Die Beachtung, die Erforschung, die Erkenntnis der inneren Widersprüchlichkeit
des Gegenstandes pädagogischer Arbeit ermöglicht den Pädagogen
selbst im Falle des Misserfolgs den einen oder anderen Gedanken
über die Antriebskräfte oder gar über mögliche
andere Entwicklungsrichtungen, die eingeschlagen werden können.

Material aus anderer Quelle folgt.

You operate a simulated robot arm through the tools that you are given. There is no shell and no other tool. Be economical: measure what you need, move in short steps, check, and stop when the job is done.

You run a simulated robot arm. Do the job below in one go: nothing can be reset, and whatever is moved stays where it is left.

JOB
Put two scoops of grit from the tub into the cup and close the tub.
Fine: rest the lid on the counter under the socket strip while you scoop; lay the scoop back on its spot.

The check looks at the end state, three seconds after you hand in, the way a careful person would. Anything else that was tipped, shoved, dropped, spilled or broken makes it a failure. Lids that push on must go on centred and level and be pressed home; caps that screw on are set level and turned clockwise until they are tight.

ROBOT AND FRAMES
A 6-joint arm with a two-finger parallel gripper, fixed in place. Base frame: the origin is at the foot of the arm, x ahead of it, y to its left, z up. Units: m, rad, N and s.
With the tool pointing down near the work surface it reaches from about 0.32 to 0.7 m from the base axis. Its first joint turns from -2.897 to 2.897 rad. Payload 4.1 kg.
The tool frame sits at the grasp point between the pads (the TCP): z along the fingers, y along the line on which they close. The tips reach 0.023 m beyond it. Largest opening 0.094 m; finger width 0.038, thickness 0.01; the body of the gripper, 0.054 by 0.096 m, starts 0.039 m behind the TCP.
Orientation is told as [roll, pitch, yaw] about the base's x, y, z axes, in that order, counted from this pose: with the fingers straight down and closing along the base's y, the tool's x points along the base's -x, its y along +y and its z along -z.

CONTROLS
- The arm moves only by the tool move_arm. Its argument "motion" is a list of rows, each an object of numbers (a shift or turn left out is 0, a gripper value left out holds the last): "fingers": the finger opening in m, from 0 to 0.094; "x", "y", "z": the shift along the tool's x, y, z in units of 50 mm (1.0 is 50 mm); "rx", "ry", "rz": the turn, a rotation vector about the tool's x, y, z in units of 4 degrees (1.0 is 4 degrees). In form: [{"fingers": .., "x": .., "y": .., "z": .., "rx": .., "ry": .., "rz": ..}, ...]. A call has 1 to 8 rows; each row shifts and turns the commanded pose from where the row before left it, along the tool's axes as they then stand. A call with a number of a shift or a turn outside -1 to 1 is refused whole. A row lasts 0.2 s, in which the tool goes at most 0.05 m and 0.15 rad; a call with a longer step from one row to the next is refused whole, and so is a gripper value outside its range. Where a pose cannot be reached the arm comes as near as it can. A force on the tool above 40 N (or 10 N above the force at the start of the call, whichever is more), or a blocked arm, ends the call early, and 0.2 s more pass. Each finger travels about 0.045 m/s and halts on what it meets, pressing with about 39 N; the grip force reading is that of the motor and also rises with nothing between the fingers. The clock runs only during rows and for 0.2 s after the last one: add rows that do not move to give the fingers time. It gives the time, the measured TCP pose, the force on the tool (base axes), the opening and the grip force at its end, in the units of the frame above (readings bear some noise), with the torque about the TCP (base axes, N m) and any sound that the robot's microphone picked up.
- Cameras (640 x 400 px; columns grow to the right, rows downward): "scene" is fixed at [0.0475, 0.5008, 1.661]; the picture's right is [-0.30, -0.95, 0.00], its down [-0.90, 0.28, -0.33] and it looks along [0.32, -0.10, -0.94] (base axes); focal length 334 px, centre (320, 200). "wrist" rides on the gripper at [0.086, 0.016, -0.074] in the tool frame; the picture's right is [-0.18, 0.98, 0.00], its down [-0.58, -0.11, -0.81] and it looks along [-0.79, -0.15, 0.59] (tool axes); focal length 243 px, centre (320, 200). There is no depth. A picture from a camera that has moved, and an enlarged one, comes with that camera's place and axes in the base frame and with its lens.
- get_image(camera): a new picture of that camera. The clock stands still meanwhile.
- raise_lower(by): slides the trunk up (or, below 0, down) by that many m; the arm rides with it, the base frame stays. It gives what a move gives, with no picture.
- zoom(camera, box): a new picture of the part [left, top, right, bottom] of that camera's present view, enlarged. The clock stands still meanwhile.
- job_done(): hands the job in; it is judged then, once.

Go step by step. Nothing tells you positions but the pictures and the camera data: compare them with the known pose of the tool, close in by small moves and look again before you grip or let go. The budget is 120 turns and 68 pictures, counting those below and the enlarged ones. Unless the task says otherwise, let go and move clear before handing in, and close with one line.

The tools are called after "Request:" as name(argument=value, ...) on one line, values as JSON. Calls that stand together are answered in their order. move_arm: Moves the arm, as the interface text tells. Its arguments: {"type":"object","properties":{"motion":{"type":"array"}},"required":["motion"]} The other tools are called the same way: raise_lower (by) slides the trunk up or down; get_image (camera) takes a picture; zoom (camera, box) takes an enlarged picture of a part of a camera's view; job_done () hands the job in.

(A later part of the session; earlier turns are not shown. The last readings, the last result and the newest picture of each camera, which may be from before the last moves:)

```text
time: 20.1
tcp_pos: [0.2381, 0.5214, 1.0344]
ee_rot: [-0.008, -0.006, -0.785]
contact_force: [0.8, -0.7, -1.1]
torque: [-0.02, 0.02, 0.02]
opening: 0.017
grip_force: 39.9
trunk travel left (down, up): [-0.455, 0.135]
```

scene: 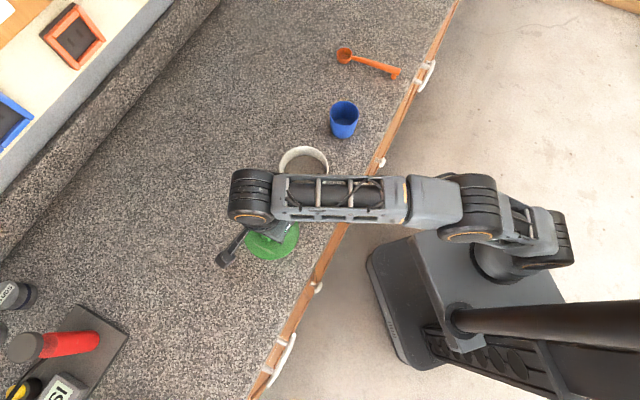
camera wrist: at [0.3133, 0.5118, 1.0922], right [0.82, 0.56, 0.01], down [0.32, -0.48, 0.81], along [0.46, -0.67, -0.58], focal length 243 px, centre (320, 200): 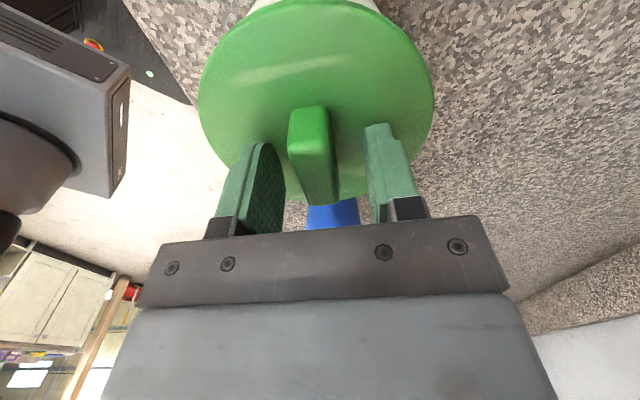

In dem Bühnenstück von Carl Zuckmeyer muss der Oberst
sich mehrfach die Mahnung von Jakobowsky anhören: 'Es gibt
selbst in ausweglos erscheinenden Situationen immer wenigstens zwei
Handlungsmöglichkeiten!'
Literatur:
DUISMANN, G. H. (2003): Vorlesung über berufsvorbereitenden
Unterricht im integrationspädagogischen Seminar am 18. Juni
2003 im Fachbereich Erziehungswissenschaft der Universität
Hamburg.
HAARMANN, E. M. und SPIESS, I. (2002): Verbindungen schaffen zwischen
behinderten-, berufs- und sozialpädagogischer Arbeit: Begleitende
Hilfen im Arbeitsleben, in: BAABE/HAARMANN/SPIESS (Hrsg.): Für
das Leben stärken - Zukunft gestalten. Behindertenpädagogische,
vorberufliche und berufliche Bildung - Verbindungen schaffen zwischen
Gestern, Heute und Morgen. Festschrift zum 60. Geburtstag von Klaus
Struve. Paderborn: Eusl, 74-95.
HANSELMANN, H. (1941): Grundlinien zu einer Theorie der Sondererziehung
(Heilpädagogik). Erlenbach-Zürich: Rotapfel-Verlag.
KOROLJOW, F. F. und GMURMAN W. J. (Hrsg.) (1972): Allgemeine Grundlagen
der Pädagogik. Berlin: Volk und Wissen.
PESTALOZZI, J. H. (1966): Über den Aufenthalt in Stanz, in:
BUCHENAU/SPRANGER/STETTBACHER (Hrsg.): Pestalozzi, Sämtliche
Werke, Band 3, Berlin, Leipzig: Walter de Gruyter & Co., 3-32.